SELECTED TEXT:
The tetra-lobed planetary nebula NGC 1501
Abstract
Direct imagery and long-slit, spatially resolved echellograms of the high excitation planetary nebula NGC 1501 allowed us to study in detail the expansion velocity field, the physical conditions (electron temperature, electron density, ionization) and the spatial distribution of the nebular gas. An electron temperature of 11500 K and a turbulence of 18 km s-1 are derived by comparing the Hα and [OIII] emission line profiles, but large, small scale fluctuations of both these quantities are present in the ionized gas. The radial density distribution shows external peaks up to 1400 cm-3; they have steep outwards profiles and extended inwards tails probably originated by Rayleigh-Taylor instability and winds interaction. The complexity of the expanding motions indicates that the main part of NGC 1501 is a thin ellipsoid of moderate ellipticity, but the presence of a pair of large lobes along both the major and the intermediate axes and of a multitude of smaller bumps spread on the whole nebular surface, makes the general 3-D structure of NGC 1501 like a boiling, tetra-lobed shell. This peculiar morphology can be qualitatively explained in terms of interaction of the slow nebular material with the intense and fast wind from the WC4/OVI central star.

PROBLEM SET:
(1) Repeat the selected text word for word.
(2) Transcribe only the lines of the listing below from the one holding "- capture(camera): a" through the one holding "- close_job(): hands", inclusive, without any change. Put them in a Markdown table headed Index and Wording, one numbered row for each line that is not blank.

DATA PROVIDED:
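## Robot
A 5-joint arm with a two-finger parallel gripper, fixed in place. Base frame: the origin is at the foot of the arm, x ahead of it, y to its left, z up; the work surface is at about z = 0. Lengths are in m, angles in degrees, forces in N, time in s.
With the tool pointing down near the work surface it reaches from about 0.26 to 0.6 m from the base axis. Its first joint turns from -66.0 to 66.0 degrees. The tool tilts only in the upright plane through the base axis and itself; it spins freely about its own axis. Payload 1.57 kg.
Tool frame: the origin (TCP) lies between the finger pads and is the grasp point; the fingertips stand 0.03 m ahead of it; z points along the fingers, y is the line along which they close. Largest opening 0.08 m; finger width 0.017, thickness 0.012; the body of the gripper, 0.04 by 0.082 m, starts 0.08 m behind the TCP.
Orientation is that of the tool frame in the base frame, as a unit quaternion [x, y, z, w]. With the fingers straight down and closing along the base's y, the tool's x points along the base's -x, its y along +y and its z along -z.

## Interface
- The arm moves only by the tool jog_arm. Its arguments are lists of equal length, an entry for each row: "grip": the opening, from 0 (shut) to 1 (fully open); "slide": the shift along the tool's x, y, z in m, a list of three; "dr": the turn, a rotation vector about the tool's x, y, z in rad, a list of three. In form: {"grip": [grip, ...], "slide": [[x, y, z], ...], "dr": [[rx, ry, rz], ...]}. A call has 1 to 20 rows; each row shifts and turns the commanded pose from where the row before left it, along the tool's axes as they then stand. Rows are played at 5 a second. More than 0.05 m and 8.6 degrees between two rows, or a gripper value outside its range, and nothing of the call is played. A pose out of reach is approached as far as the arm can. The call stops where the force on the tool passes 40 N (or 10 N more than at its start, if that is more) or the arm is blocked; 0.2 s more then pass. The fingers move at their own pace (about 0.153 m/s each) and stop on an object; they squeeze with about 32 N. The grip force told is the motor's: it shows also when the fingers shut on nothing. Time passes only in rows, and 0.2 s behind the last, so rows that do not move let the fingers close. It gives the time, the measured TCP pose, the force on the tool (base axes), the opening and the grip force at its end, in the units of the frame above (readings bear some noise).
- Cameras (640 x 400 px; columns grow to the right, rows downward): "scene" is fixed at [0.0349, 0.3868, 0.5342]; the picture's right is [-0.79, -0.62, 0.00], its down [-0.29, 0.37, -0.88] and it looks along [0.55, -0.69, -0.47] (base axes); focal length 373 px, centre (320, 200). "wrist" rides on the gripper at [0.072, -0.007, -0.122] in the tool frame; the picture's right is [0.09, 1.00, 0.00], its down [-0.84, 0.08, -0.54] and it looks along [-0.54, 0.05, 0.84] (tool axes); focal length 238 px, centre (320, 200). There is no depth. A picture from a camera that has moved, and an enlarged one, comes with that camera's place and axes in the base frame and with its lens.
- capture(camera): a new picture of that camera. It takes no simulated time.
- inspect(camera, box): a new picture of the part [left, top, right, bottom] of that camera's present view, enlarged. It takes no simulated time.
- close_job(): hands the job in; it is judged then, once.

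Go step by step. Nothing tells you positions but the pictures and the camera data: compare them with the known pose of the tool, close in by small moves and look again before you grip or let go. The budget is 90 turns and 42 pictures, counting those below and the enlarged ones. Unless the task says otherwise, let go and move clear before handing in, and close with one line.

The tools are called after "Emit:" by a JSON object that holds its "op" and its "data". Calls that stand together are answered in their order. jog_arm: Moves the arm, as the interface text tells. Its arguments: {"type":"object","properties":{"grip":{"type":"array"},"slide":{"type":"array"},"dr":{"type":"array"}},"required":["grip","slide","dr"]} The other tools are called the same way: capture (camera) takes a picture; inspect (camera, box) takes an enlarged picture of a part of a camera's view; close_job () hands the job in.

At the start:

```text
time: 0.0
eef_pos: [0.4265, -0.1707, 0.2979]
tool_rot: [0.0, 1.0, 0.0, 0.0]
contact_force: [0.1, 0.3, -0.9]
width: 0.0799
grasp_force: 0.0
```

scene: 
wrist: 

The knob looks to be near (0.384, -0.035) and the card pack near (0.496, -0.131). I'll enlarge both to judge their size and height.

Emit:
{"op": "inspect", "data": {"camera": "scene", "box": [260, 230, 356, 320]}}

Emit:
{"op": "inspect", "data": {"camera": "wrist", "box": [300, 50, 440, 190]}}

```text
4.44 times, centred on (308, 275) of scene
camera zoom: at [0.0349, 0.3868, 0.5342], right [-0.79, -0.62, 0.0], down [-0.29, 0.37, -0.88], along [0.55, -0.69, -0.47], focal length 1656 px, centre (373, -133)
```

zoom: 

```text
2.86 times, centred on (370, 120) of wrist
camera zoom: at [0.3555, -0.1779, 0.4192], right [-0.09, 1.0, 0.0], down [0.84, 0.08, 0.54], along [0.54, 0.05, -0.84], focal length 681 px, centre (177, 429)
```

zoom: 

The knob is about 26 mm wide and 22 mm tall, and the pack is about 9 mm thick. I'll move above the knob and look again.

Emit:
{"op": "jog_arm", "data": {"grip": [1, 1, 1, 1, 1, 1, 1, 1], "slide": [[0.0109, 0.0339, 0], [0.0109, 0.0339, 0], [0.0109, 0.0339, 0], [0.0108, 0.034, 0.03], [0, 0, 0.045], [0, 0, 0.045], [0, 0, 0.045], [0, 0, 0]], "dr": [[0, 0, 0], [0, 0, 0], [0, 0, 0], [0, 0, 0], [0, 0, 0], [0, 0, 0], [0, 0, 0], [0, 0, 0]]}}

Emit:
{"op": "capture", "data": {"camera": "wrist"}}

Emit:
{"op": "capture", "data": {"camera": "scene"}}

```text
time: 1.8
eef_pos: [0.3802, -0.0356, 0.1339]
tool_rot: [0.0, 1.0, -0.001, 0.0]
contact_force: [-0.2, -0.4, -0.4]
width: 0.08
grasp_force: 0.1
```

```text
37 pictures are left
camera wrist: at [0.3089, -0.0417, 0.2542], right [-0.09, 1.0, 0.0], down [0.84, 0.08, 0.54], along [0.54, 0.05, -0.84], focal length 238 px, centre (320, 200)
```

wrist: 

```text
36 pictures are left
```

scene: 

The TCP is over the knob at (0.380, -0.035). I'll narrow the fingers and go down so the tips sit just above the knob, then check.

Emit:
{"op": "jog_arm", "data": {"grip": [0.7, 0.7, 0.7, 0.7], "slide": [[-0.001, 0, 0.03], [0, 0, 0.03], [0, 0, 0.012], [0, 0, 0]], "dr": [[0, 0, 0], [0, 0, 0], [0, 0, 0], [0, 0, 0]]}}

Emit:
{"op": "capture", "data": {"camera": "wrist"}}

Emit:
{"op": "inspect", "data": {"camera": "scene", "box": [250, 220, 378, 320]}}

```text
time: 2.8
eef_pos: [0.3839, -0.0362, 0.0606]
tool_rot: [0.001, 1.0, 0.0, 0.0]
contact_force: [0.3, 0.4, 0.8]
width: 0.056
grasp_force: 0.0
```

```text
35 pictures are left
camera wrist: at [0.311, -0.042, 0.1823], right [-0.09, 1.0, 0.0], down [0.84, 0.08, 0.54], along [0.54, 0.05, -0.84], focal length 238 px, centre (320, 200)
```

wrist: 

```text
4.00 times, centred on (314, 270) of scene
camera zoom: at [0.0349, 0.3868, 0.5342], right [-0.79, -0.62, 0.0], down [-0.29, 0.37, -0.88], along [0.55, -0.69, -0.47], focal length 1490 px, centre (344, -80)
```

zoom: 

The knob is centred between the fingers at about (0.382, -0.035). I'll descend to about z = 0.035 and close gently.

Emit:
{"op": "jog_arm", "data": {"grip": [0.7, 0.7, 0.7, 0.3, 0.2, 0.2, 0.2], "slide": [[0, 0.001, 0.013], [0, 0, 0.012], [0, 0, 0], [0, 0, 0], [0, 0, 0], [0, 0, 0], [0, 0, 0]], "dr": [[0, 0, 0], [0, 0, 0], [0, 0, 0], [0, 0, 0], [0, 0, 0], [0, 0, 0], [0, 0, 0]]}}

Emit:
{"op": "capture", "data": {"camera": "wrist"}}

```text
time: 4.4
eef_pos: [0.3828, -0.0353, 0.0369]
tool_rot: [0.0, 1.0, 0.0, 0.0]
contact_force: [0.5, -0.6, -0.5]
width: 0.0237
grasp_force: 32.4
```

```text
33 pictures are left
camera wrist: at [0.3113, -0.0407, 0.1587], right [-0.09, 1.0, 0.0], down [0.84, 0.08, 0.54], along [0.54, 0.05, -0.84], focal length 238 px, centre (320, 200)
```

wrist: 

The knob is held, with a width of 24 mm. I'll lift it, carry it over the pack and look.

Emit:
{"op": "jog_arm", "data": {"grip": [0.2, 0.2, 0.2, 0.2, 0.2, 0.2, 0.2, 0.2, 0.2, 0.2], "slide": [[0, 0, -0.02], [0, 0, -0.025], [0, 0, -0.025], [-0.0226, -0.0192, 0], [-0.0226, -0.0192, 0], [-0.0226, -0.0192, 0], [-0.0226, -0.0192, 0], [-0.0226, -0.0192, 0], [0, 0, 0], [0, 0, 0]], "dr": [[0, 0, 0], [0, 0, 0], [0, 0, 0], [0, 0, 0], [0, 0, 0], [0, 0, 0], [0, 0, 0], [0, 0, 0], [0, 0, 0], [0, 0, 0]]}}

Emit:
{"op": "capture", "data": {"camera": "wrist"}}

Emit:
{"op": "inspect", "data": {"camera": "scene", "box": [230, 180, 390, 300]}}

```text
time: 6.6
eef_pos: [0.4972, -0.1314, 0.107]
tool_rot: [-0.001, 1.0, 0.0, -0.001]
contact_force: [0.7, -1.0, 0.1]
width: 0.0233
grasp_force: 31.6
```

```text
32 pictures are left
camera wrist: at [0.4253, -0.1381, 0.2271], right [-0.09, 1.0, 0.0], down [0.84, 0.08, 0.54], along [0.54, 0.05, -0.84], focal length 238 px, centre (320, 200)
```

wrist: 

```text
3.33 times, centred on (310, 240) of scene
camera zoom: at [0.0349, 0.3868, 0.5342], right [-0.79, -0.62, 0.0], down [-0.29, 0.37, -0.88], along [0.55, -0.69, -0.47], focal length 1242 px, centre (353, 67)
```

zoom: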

EXERCISE RESPONSES:
(1)
The tetra-lobed planetary nebula NGC 1501
Abstract
Direct imagery and long-slit, spatially resolved echellograms of the high excitation planetary nebula NGC 1501 allowed us to study in detail the expansion velocity field, the physical conditions (electron temperature, electron density, ionization) and the spatial distribution of the nebular gas. An electron temperature of 11500 K and a turbulence of 18 km s-1 are derived by comparing the Hα and [OIII] emission line profiles, but large, small scale fluctuations of both these quantities are present in the ionized gas. The radial density distribution shows external peaks up to 1400 cm-3; they have steep outwards profiles and extended inwards tails probably originated by Rayleigh-Taylor instability and winds interaction. The complexity of the expanding motions indicates that the main part of NGC 1501 is a thin ellipsoid of moderate ellipticity, but the presence of a pair of large lobes along both the major and the intermediate axes and of a multitude of smaller bumps spread on the whole nebular surface, makes the general 3-D structure of NGC 1501 like a boiling, tetra-lobed shell. This peculiar morphology can be qualitatively explained in terms of interaction of the slow nebular material with the intense and fast wind from the WC4/OVI central star.

(2)
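| Index | Wording |
|---|---|
| 1 | - capture(camera): a new picture of that camera. It takes no simulated time. |
| 2 | - inspect(camera, box): a new picture of the part [left, top, right, bottom] of that camera's present view, enlarged. It takes no simulated time. |
| 3 | - close_job(): hands the job in; it is judged then, once. |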